Tuesday, July 31

Fender goes off-key, cancels its IPO

Fender goes off-key, cancels its IPO

Jimi Hendrix's 1965 Fender Stratocaster is displayed at the Idea Generation Gallery in London.

Fender Musical Instruments Corporation failed to strike a chord with investors. The famed guitar maker scrapped its planned IPO less than two weeks after announcing an offering price.

“Current market conditions and concerns about economic conditions in Europe do not support completing an initial public offering at what we believe to be an appropriate valuation at this time,” CEO Larry Thomas said in a statement. The proposed offering price of $13 to $15 would have valued the company at up to $395 million.

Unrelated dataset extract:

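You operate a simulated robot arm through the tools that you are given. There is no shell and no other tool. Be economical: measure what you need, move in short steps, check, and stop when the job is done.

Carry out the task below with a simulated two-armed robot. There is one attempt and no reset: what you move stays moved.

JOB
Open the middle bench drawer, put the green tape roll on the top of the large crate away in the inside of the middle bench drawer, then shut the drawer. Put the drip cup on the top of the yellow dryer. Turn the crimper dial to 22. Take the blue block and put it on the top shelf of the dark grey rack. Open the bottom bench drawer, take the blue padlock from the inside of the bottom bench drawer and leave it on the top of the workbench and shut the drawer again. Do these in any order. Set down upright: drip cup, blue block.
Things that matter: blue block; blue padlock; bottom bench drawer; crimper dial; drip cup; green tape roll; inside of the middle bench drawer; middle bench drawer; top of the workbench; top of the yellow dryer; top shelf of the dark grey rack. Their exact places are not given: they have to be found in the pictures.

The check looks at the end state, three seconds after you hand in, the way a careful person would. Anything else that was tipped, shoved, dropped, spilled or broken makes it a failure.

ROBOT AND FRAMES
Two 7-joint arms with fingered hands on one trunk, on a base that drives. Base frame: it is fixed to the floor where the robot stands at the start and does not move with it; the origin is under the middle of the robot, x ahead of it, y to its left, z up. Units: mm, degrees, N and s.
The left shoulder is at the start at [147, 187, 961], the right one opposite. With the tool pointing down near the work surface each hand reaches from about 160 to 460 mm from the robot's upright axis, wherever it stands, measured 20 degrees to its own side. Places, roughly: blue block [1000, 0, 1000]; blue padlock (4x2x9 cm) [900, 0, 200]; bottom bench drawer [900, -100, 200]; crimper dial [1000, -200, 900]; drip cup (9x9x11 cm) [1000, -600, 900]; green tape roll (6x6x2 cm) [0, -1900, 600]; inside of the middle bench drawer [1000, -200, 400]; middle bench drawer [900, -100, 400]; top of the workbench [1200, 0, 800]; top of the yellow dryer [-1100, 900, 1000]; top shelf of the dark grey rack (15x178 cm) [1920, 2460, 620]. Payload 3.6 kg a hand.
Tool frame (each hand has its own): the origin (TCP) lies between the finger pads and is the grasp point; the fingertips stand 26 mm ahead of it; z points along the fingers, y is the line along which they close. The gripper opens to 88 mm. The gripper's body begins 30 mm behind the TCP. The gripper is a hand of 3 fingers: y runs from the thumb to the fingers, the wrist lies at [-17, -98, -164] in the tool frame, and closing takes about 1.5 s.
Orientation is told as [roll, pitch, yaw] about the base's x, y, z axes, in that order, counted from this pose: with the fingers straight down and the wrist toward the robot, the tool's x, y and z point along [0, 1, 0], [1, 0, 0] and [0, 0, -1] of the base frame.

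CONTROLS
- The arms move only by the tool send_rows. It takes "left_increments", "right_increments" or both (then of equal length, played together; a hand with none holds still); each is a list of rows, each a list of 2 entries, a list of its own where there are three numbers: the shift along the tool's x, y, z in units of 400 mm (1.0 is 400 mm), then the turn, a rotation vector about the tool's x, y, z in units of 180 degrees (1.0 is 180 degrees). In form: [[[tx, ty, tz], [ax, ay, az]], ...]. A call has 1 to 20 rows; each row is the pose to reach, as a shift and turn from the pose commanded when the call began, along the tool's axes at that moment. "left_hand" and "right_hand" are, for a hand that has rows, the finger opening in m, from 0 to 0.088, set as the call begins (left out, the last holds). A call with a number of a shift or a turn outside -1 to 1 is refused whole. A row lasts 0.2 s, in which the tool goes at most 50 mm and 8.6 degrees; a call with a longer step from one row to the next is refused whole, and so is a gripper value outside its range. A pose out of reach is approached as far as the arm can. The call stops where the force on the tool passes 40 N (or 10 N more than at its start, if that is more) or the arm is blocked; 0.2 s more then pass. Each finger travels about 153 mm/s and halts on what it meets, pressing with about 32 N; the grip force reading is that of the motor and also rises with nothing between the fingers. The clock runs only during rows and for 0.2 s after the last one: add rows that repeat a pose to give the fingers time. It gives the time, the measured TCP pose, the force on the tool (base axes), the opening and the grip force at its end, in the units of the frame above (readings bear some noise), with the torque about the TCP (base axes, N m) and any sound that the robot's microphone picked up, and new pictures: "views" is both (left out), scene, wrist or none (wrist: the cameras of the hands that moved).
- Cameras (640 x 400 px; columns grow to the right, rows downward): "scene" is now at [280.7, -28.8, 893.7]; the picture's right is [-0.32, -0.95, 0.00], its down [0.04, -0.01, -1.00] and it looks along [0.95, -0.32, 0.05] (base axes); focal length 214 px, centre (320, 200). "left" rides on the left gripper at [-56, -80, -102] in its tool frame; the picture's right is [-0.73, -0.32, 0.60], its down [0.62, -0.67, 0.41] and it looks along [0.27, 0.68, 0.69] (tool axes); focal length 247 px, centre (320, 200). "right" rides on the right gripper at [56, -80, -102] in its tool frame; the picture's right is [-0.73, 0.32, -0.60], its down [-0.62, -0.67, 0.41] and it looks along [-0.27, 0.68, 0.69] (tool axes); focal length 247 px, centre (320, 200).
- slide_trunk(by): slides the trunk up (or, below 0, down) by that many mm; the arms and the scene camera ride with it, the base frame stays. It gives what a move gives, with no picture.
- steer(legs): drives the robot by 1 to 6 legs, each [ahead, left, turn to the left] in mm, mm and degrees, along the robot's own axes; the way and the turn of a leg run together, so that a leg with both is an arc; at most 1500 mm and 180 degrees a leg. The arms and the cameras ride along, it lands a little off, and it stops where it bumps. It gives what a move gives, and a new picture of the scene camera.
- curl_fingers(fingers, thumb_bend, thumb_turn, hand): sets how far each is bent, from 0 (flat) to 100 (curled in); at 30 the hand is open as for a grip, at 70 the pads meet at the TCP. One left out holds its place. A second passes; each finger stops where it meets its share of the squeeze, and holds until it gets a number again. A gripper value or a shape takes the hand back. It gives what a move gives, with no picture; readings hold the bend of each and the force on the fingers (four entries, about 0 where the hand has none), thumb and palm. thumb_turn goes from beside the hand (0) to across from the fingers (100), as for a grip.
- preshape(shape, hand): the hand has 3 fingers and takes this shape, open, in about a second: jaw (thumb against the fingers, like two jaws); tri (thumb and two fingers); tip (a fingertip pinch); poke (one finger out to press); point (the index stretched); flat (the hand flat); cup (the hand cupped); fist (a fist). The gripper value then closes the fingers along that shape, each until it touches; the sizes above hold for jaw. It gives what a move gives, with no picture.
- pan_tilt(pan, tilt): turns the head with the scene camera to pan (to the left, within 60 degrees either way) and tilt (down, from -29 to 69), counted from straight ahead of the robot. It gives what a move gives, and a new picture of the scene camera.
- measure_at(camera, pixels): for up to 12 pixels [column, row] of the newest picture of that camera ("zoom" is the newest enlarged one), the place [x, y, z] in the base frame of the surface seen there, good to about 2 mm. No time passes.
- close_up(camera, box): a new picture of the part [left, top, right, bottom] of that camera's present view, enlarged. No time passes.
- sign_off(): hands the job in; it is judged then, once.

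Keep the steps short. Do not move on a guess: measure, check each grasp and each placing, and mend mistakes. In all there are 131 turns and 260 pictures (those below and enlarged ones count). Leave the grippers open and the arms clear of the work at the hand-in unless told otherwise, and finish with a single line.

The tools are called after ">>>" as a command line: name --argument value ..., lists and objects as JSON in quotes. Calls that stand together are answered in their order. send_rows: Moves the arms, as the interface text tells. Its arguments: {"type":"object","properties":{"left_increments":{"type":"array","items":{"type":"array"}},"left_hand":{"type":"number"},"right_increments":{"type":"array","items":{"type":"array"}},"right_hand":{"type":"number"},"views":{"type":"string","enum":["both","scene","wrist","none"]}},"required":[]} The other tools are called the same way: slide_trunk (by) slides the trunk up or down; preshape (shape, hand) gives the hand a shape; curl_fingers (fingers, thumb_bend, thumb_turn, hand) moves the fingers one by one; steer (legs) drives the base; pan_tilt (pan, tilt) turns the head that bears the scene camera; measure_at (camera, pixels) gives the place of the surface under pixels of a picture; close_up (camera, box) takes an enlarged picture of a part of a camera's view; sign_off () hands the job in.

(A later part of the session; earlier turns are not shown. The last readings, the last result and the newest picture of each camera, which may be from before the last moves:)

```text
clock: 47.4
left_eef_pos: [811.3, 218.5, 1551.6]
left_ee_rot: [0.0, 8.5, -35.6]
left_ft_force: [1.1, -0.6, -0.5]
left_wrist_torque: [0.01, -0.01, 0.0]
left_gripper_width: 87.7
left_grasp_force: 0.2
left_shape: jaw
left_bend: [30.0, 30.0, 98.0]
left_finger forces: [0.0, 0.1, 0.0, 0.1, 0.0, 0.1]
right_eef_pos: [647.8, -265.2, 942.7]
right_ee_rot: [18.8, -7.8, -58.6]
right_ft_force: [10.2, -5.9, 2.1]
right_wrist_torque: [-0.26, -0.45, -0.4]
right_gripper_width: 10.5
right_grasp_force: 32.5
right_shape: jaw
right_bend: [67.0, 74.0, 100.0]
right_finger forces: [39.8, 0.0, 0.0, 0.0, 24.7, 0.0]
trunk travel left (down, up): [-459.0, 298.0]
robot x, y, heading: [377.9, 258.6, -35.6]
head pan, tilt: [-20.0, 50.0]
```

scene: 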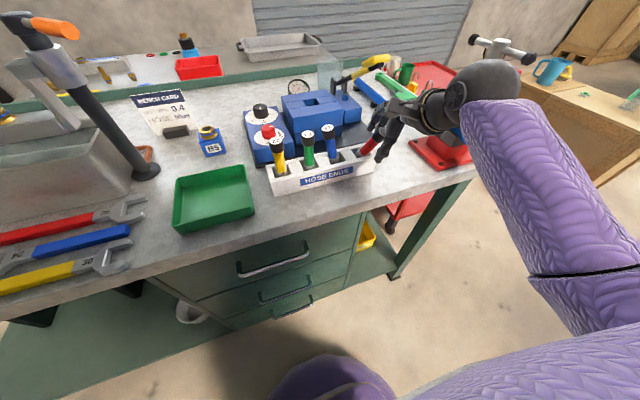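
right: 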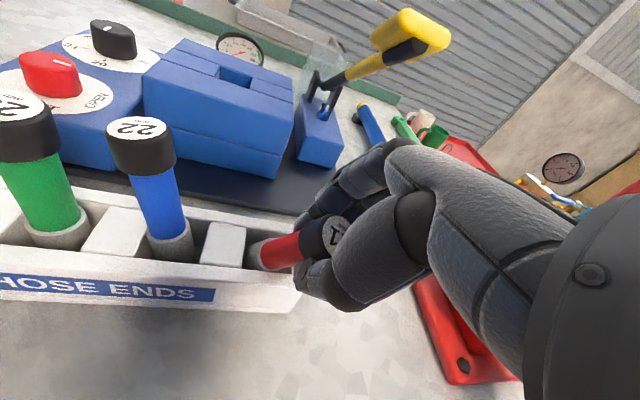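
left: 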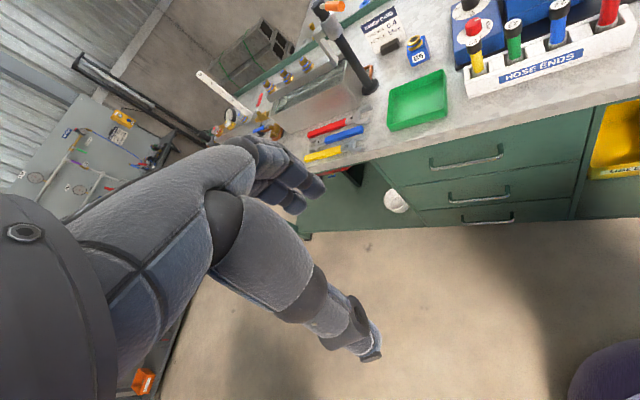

Analysts say Fender’s financials didn’t justify rock-star pricing.

"There wasn’t demand enough for the premium they wanted," said Francis Gaskins, president of IPO Premium.

In 2011, Fender turned a profit on the slimmest of margins, and analysts weren't expecting that to change much this year. "Investors are really looking for growth right now and Fender wasn’t providing that," said Greg Leffert, a research analyst at Renaissance Capital. "It sounds like they would’ve been able to get it done if they cut the price."

"There just wasn't demand at $14 or even at the low end," Gaskins said. Fender executives balked when underwriters suggested a $10 share price, he claimed.

Fender may have been hoping that classic rock fans would have snapped up the stock at its proposed offering price without caring as much about its financials, but the bungled Facebook IPO diminished appetite among retail investors for “brand name” stocks and sentiment-driven purchases.

The other sticking point was Fender’s problematic relationship with Guitar Center, on which it depends for roughly 15 percent of its sales. Despite $2 billion in annual sales, the retailer is saddled with $1.6 billion in debt, $650 million of which carries a 9.9 percent interest rate. Standard & Poor's Ratings Services changed its outlook from stable to negative in May, and its executive vice president of direct brands departed last week after an 18-month stint.

"Once people started looking at that, there were some warts they weren't expecting," Gaskins said. "Right now they’re damaged merchandise."